# Provided passage:
There are very few bryophytes growing in the living collections of the Royal Botanic Garden, Edinburgh. What I mean by this is that there are very few bryophytes that we have carefully selected as wild plants, and have planted and nurtured as part of our curated collection, databased and in possession of accession numbers. On the other hand, there are lots and lots of different bryophytes growing here, having volunteered to become part of our living landscape. Given that part of the work that we are doing with visiting Synthesys researcher Dr Wolfgang Hofbauer is looking at ways to increase and promote the growing of mosses, and to better understand their place in the built environment, horticulturalist Gunnar Ovstebo and I started off Wolfgang’s visit with an excursion into the garden, to see what we already have.
We began behind the scenes in the Arabian Research House, where a light moss cover is used to help the establishment of some arid-land ferns.
We also visited the Gesneriaceae and fern research collections, warm moist glasshouses that are incidentally filled with bryophytes. Some of these might be native to Scotland and have come in from the surrounding area; others could have come from around the world as we have made additions to our living collection.
Moving into one of our public display houses, some cool shaded crevices between the rocks of the Arid House provide habitats for algae, mosses and liverworts, which in turn provide germination sites for some of the larger plants like ferns and begonias. The Arid House is also home to three accessioned species of the complex thalloid genus Plagiochasma, which have established really well between some of the rocks.

# Entries:
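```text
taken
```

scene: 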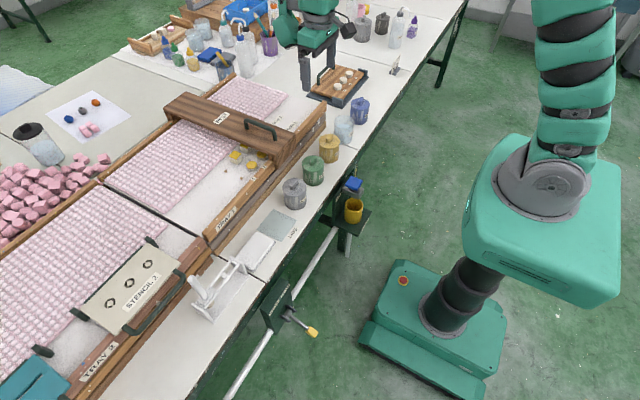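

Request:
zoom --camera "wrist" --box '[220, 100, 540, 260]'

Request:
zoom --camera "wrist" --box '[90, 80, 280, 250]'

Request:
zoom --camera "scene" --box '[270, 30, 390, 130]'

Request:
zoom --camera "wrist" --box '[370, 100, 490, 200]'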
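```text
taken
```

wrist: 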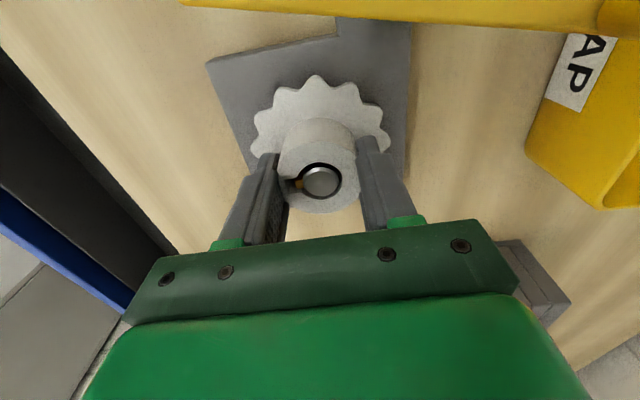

# Instructions to follow:
Continue the provided passage that opens with "There are very few bryophytes growing".

# Expected output:
The third place we visited is the new Alpine house, which has a tufa rock wall dotted with little rosette-forming plants. Mosses are also growing on the wall, but are not particularly welcome!
Venturing round the back of the new building, patches of moss are happily spreading in patches along damp cement-work between the bricks.
Behind-the-scenes again, in the Alpine Nursery, although the tunnels are remarkably bryophyte-free, hundreds of pots fill a series of cold frames, and in and amongst these, many moss volunteers thrive.
Having obtained an idea of what we currently have here, over the next few weeks we will be starting up some moss transplant and cultivation experiments, because although our volunteers are very much part of our garden landscape, as scientists and horticulturalists we also want to be able to grow and display particular selected species and accessions; these may then form part of our research collection or our education programme.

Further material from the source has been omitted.